May 5, 2014

Attic Windows


This quilt came to me for a wash.  The wash brightened it up, but did not remove the staining.  (The stains are more obvious in real life than in the photo.)  It is one of a pair of twin-sized quilts.  Sadly, the second quilt is pretty severely stained.

The pattern is called Attic Windows.  It's a great way to use scrap fabrics and one's imagination.  The scraps become little glimpses of the world outside the tiny windows.  Consistent shading of the window frames will create the illusion of depth.

It is one of those wonderful quilts that is dated.  The date is embroidered on one of the back corners - June 22, 1959.  So these windows also give us a glimpse into the fabrics available in the late 1950s.  This is particularly fun for me, because this is the world of fabric, as it were, into which I was born.

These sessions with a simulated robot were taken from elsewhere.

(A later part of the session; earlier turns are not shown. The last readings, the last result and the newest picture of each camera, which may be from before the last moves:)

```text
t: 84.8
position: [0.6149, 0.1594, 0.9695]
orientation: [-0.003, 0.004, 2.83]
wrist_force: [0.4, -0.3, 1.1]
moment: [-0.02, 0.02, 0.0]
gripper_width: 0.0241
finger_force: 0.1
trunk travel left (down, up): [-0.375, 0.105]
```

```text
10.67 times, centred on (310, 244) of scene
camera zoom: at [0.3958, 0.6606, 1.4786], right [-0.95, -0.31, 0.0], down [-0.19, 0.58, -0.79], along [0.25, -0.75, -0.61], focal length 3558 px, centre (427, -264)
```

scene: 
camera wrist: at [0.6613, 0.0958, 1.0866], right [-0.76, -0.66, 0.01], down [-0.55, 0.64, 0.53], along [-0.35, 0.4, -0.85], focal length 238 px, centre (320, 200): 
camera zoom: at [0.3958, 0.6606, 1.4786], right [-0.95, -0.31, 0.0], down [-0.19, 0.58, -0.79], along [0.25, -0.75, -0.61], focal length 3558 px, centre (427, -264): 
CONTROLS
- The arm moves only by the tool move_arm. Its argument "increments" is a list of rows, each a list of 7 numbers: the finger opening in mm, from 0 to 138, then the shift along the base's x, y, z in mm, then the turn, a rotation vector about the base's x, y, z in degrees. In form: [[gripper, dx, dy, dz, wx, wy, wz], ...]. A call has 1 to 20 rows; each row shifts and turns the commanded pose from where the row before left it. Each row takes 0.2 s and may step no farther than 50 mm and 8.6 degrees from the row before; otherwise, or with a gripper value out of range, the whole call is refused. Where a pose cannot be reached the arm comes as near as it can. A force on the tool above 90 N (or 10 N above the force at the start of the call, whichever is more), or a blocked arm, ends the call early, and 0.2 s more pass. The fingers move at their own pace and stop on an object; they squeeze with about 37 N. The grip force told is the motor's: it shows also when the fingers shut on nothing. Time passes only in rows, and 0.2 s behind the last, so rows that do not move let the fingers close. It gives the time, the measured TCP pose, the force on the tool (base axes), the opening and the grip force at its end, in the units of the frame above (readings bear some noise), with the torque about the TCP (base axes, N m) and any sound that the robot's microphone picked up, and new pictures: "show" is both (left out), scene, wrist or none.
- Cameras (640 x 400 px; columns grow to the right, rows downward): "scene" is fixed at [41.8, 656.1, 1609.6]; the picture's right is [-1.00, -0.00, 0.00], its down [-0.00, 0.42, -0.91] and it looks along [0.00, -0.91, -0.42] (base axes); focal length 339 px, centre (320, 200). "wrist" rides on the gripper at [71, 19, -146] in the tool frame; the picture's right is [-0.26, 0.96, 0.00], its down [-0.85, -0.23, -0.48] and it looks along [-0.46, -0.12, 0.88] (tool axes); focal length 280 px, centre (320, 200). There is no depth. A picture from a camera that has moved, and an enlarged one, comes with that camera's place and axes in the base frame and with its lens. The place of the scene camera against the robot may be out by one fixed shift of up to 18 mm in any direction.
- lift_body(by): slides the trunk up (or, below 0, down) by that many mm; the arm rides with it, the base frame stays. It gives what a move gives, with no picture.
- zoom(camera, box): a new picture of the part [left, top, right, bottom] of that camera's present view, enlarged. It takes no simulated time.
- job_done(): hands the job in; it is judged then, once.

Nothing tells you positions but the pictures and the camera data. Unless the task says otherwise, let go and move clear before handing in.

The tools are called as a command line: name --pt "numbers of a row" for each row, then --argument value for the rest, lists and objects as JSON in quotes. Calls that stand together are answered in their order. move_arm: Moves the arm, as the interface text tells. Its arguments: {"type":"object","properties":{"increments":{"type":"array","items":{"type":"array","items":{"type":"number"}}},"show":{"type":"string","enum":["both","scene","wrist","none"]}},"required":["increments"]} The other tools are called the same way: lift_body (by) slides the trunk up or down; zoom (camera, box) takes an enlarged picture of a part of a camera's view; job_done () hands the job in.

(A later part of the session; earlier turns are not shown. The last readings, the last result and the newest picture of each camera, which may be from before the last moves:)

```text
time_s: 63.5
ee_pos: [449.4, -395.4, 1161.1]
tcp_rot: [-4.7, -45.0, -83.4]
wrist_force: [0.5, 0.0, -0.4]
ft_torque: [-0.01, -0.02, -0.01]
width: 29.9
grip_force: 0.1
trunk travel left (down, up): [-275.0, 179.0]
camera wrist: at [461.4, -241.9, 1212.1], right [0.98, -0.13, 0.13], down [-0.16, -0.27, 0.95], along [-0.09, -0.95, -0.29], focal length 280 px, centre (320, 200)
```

Here are the fabrics from both quilts, in all their 1950s glory.  Turquoises, purples, blacks, apple greens, pictorals, geometric formats - these are all hallmarks of the 1950s styles.  










This fabric is fun - it has a grid of printed quilting stitches. This block is also an example of how smaller scraps of fabric were pieced together to make pieces large enough to fill the windows.  
If you look carefully in the photos above, you can see other pieced window fabrics.  This quilter was certainly being frugal and using all her scraps!  

The quilts' owner shares her ancestor's story:
These quilts were made by Mabel Connelly.  She was born in Kentucky, farmed with her husband in Mississippi, and finally settled in central Indiana. It was while at Twin Bridges Farm that Mabel taught herself how to quilt, although it is possible she had some tutelage from her mother and aunts in Kentucky.  Her husband made the frames for her.  Although she left an extensive collection of needlepoint, it is Mabel's quilts that are more cherished by her family.